Toda organización — una corporación, una pyme, una empresa familiar o un start-up — tiene memoria. Esa memoria vive en la cultura y en las personas. Se teje en forma de identidad, pertenencia y sentido. Por eso, cuando hablamos de cambio, no alcanza con proponer “innovación”: lo nuevo solo arraiga cuando se reconoce lo que fue.
Las constelaciones organizacionales, inspiradas en Bert Hellinger, nos recuerdan algo simple y profundo: en todo sistema, primero están quienes llegaron antes. No es jerarquía, es orden y pertenencia.
Los que fundaron, sostuvieron o atravesaron crisis ocupan un lugar clave. Cuando los nuevos impulsan cambios sin mirar hacia atrás, el sistema reacciona. No resiste el cambio: defiende su historia.
Y lo que no se honra, se repite o se protege.
Desde el management tradicional, solemos leer la resistencia como un problema. Pero desde la mirada sistémica, es lealtad.
Paula Molinari lo describe con claridad: cuando una organización crece, profesionalizar sin perder la esencia es un salto que exige reconocer el pasado.

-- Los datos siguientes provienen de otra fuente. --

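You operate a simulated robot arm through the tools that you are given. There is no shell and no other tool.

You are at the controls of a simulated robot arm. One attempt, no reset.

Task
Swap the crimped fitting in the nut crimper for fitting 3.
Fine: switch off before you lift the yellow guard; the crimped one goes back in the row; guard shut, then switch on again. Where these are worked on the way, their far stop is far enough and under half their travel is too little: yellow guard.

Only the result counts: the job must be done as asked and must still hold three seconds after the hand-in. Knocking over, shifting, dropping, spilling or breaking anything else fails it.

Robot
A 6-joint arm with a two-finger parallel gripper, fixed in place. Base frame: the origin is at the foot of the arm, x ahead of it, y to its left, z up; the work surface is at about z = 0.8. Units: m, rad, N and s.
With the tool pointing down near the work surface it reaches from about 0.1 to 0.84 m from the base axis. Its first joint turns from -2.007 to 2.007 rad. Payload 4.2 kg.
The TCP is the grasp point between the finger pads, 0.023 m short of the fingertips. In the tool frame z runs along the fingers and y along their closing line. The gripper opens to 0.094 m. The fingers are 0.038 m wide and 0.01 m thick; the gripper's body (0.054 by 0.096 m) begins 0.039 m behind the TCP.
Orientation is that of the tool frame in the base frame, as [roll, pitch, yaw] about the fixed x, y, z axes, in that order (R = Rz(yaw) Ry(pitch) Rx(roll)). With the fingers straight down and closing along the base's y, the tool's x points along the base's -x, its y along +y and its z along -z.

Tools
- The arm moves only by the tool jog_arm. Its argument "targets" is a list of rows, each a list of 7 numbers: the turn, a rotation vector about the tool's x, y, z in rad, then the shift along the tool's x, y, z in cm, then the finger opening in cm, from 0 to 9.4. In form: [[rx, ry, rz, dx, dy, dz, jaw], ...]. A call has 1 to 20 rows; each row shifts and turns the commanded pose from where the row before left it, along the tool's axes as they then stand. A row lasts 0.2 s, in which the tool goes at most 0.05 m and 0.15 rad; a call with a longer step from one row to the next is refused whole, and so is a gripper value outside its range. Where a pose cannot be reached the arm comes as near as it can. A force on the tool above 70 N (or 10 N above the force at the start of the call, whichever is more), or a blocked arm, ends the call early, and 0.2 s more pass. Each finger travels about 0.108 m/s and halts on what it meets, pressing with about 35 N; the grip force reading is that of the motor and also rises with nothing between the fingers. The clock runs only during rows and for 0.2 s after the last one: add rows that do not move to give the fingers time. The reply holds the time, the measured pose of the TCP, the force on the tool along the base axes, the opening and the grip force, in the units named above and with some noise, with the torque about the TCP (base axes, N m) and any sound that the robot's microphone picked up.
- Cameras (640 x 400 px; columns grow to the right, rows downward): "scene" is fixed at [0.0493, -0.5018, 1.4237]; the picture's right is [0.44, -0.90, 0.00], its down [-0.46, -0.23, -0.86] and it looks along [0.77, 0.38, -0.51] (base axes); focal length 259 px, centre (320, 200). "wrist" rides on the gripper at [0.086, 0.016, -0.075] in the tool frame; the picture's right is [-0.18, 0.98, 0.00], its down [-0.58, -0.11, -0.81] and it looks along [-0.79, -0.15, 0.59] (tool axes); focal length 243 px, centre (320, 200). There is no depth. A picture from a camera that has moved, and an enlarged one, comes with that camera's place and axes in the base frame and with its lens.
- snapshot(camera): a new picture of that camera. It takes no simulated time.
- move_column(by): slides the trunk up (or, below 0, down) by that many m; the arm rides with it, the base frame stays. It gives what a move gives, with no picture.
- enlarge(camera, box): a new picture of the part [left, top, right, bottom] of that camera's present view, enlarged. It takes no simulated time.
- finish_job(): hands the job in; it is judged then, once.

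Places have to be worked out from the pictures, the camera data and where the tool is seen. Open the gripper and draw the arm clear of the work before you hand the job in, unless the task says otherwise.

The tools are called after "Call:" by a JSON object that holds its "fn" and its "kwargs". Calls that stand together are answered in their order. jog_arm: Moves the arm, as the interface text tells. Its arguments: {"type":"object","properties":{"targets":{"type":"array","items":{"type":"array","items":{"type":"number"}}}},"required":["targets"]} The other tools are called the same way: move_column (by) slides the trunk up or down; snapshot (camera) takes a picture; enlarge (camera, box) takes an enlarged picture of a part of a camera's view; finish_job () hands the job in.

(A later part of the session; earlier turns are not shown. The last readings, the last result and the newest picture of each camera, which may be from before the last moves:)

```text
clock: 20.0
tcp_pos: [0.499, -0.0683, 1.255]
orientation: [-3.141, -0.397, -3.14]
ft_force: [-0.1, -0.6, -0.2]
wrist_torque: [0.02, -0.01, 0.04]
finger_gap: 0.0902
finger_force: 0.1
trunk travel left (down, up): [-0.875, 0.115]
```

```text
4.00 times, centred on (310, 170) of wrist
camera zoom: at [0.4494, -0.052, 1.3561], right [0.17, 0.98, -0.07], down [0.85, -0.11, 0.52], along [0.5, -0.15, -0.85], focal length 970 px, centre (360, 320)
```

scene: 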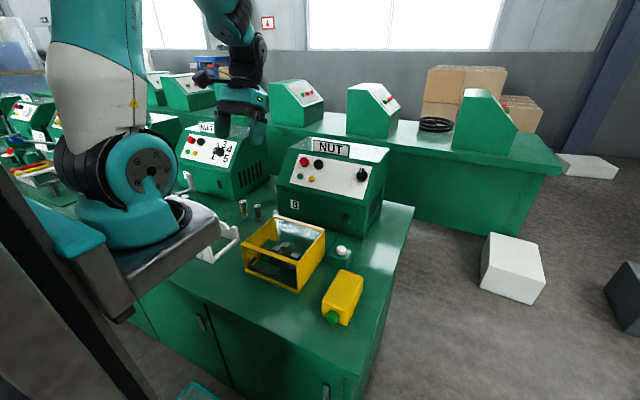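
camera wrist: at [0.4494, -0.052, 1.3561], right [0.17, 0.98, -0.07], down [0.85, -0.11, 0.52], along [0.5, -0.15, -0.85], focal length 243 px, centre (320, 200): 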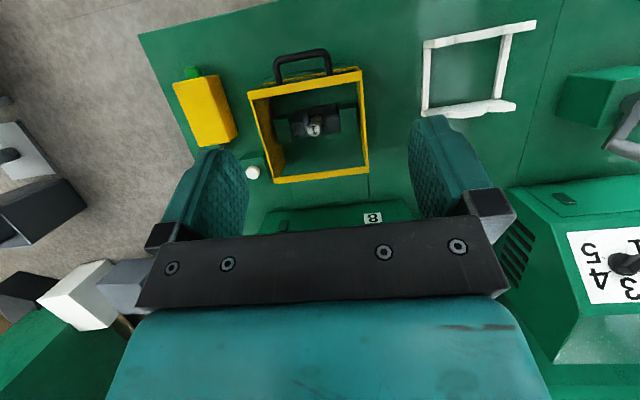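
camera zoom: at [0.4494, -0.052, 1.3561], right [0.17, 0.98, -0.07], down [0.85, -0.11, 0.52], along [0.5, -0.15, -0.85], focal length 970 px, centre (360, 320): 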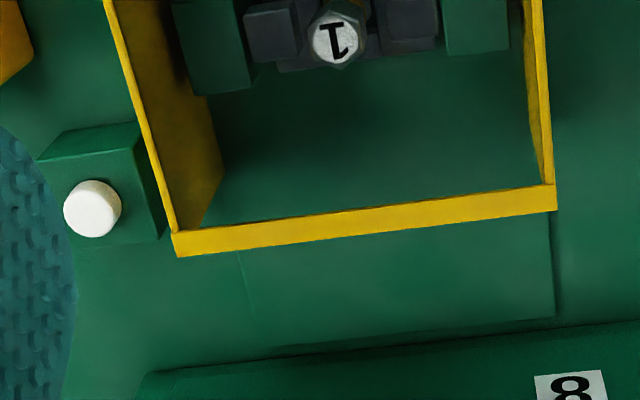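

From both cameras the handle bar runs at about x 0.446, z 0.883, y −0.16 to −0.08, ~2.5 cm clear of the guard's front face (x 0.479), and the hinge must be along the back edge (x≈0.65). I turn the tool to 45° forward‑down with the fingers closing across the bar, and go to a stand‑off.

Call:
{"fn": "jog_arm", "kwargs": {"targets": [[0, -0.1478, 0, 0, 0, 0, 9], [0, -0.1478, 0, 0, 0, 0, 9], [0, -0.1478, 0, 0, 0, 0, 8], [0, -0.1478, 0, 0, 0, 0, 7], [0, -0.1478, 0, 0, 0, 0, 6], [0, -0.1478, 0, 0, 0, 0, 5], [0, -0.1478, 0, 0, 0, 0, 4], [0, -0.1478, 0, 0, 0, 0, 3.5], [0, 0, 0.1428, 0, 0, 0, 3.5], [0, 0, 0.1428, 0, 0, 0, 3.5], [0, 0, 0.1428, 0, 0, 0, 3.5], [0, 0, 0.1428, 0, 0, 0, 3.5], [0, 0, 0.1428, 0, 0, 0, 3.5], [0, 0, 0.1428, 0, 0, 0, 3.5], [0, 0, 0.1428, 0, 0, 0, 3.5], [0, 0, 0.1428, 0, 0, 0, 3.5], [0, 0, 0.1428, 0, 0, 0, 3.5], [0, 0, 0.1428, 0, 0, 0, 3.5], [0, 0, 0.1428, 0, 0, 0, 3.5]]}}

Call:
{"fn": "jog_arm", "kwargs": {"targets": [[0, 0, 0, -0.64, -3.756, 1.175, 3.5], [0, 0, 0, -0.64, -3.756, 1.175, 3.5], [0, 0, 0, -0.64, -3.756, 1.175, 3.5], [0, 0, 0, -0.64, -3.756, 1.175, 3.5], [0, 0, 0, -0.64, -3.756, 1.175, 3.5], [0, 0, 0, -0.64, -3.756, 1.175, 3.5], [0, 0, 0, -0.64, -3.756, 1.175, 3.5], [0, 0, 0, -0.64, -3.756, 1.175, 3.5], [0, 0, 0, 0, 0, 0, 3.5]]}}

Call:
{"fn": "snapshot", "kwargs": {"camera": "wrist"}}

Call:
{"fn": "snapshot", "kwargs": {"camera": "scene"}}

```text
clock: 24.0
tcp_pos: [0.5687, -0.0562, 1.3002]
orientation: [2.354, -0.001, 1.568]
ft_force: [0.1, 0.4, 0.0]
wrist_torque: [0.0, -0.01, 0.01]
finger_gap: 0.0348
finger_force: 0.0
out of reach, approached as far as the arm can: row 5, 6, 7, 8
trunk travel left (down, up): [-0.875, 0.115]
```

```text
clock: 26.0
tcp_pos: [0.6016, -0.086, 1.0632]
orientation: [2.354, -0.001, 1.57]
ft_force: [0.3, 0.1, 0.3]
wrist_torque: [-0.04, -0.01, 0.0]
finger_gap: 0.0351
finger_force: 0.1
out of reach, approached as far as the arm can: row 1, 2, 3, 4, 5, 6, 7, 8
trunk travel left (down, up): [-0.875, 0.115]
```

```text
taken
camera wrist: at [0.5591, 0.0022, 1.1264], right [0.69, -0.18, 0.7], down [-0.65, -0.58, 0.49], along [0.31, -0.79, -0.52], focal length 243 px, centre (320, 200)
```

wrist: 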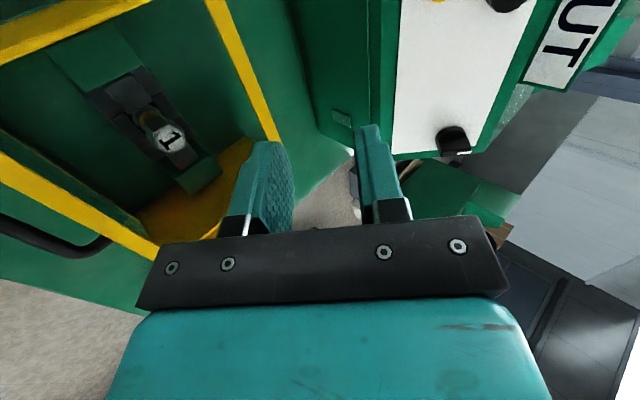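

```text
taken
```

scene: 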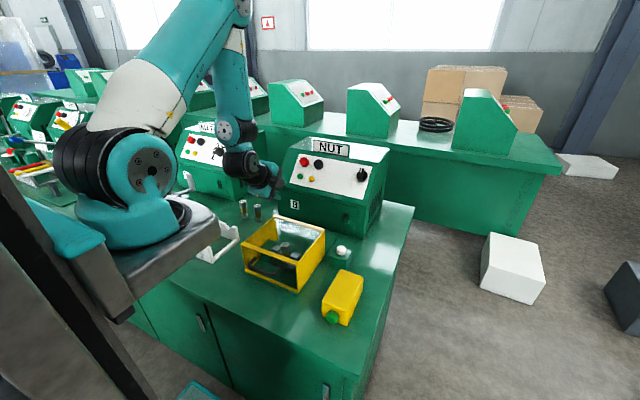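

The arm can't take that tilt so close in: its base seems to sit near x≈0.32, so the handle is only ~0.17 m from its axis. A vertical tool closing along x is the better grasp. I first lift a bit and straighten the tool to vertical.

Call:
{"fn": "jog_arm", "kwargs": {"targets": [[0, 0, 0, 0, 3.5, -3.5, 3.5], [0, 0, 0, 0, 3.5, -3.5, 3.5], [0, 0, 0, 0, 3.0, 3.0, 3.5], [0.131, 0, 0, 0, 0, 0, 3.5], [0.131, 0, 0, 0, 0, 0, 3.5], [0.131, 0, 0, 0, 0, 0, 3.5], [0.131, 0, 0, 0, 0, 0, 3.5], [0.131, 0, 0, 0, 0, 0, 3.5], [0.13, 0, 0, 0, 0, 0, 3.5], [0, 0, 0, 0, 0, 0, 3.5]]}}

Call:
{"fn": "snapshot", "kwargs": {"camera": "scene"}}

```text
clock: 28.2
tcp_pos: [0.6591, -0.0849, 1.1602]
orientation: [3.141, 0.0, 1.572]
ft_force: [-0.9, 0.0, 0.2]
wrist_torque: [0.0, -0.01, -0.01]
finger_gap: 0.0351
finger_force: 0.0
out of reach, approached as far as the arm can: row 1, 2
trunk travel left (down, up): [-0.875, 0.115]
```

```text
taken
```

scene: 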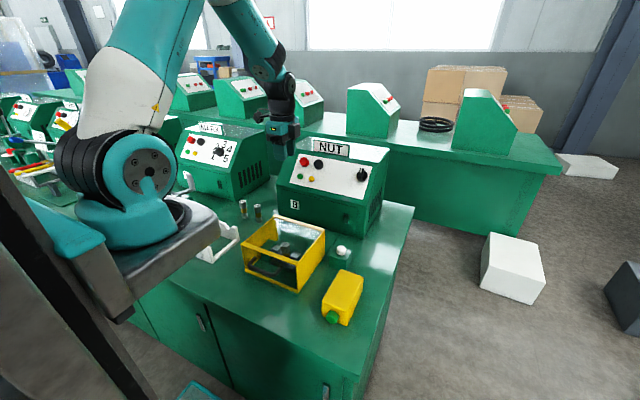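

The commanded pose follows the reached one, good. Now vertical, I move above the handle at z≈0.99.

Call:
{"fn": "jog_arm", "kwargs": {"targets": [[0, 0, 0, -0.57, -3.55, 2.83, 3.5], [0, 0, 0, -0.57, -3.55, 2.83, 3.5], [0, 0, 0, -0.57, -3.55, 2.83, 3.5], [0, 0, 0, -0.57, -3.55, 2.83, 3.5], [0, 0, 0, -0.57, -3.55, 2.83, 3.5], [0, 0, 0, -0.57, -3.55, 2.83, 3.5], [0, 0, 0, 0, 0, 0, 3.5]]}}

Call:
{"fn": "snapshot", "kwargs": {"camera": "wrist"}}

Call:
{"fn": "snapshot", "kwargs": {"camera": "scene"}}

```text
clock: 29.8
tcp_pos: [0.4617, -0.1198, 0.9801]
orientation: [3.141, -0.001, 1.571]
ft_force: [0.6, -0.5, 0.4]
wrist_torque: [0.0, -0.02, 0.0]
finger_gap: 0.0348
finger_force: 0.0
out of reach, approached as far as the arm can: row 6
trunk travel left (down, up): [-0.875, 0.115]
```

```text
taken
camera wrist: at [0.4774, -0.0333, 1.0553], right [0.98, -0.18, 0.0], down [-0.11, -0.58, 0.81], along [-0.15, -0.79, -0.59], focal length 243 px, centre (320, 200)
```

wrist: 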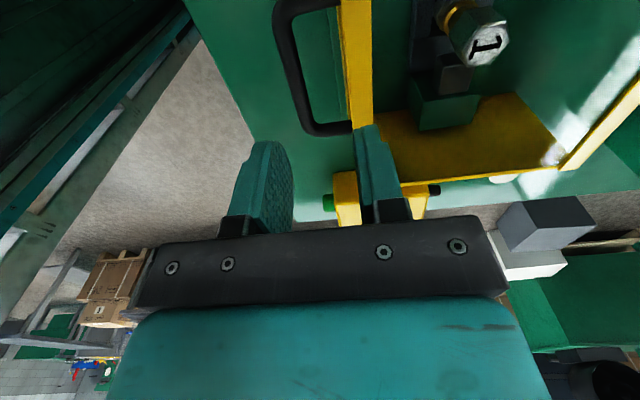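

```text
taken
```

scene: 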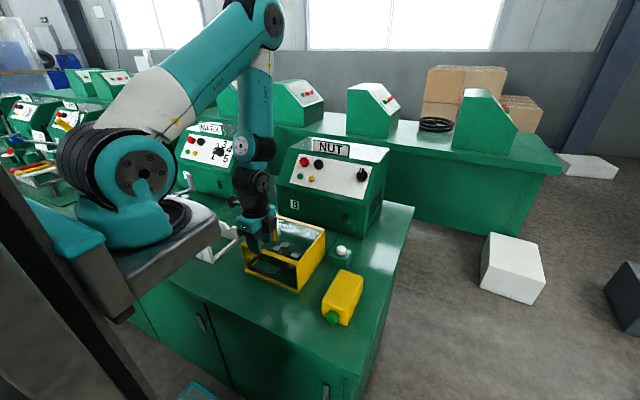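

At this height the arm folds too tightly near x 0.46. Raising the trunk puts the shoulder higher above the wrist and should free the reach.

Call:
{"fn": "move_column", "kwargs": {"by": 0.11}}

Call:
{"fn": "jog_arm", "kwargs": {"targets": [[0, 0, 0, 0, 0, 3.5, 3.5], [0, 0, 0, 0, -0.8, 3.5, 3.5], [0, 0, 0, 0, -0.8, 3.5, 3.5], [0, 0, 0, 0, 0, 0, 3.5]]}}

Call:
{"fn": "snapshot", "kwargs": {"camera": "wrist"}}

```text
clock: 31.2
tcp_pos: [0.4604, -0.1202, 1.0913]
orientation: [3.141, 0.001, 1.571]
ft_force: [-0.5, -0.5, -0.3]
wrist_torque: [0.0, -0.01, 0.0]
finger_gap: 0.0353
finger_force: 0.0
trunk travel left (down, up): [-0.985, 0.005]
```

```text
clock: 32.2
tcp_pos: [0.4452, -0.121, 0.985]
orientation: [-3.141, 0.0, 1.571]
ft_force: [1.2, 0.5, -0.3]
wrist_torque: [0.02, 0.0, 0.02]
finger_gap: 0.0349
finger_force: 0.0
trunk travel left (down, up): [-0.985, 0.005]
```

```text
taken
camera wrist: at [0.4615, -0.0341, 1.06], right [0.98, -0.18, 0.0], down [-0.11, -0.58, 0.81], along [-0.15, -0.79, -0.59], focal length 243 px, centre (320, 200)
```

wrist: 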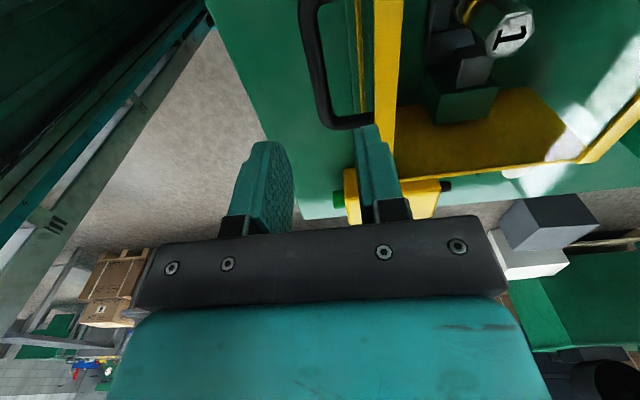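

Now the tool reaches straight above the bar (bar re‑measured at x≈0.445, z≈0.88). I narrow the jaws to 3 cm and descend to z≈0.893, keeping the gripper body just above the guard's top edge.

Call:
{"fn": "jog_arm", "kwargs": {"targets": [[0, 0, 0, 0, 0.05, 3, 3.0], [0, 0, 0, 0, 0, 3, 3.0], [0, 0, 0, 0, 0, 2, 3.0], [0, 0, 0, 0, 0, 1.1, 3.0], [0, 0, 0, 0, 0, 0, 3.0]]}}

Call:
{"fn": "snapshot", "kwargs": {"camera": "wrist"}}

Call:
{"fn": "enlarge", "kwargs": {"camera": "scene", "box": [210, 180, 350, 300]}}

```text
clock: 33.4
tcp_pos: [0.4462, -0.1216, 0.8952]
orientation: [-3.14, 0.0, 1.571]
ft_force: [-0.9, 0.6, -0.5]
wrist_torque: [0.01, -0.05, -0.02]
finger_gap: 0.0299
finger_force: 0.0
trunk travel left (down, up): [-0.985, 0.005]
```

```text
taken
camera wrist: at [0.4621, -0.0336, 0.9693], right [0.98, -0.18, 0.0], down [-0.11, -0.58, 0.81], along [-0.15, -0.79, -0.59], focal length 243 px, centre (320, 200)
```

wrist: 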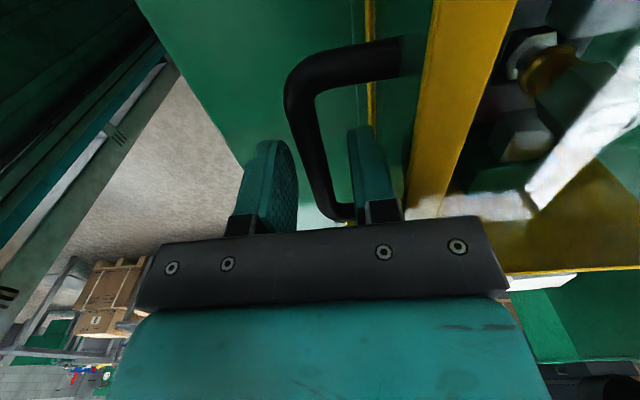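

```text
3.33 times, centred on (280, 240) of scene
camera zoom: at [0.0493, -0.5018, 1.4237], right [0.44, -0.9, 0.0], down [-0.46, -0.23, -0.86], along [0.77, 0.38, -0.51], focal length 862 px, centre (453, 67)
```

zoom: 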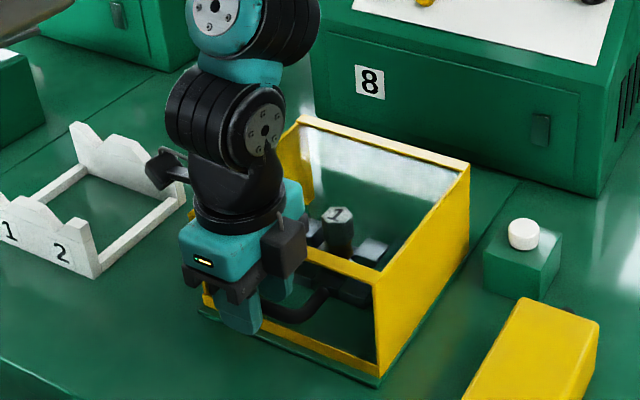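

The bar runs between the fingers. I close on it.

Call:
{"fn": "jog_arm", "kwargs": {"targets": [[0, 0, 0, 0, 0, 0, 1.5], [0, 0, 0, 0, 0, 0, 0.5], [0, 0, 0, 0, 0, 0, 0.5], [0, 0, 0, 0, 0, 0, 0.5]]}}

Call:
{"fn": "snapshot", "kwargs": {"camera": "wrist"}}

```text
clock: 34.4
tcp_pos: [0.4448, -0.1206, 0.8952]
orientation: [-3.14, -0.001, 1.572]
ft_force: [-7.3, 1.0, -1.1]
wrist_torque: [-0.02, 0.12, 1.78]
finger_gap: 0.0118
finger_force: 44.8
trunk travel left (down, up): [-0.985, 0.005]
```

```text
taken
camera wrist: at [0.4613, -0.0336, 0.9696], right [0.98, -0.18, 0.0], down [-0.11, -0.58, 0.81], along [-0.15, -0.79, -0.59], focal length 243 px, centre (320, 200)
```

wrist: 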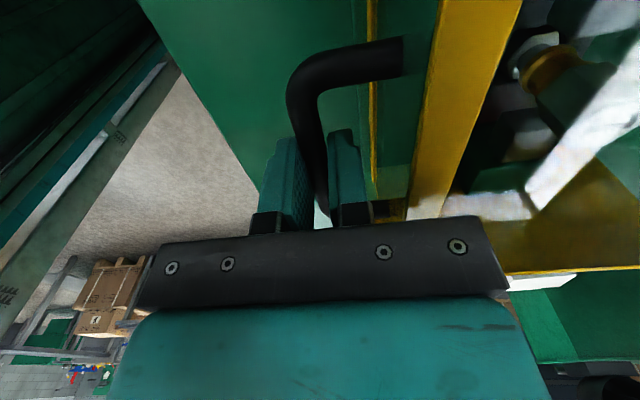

El desafío no es “dejar atrás lo viejo”, sino transformar lo valioso en plataforma para lo nuevo.
En las pymes, la historia pesa: décadas de esfuerzo, noches sin dormir, generaciones que sostuvieron el negocio. No se trata de modernizar sin más, sino de conversar con esa historia. Por eso, no son resistentes al cambio: son guardianas de su identidad.
En las corporaciones, ocurre lo contrario. La rotación, la dinámica de las estructuras y la velocidad hacen que la historia se diluya. Sin raíces, la transformación se vuelve cosmética: iniciativas que empiezan y terminan sin continuidad.
Como decía Edgar Schein, la cultura es lo que un grupo aprendió mientras resolvía sus desafíos. Si esa historia se olvida, la cultura se vacía.
Liderar el cambio no es romper con lo que fue, sino mirarlo con respeto y resignificarlo. Es un liderazgo que reconoce a los antiguos, habilita a los nuevos y entiende que la organización es un sistema vivo: con un pasado que pide ser reconocido y un futuro que exige coraje.
Quizás el cambio empieza con una sola pregunta:
¿Qué parte de nuestra historia necesita ser mirada para que podamos avanzar?
Nada de esto sucede sin palabras. No existe transformación sin diálogo. La comunicación es el tejido que une la memoria con el futuro. Necesitamos rituales para volver a contar la historia, reconocer lo vivido y resignificarlo juntos. No en un chat ni en un PowerPoint: en espacios reales, con presencia.
El storytelling se puso de moda hacia afuera. Tal vez sea momento de recuperarlo hacia adentro: para recordar, sanar y reconstruir sentido.
Cuando una organización narra su historia con verdad y respeto, algo se ordena. Y recién entonces, el cambio se vuelve posible.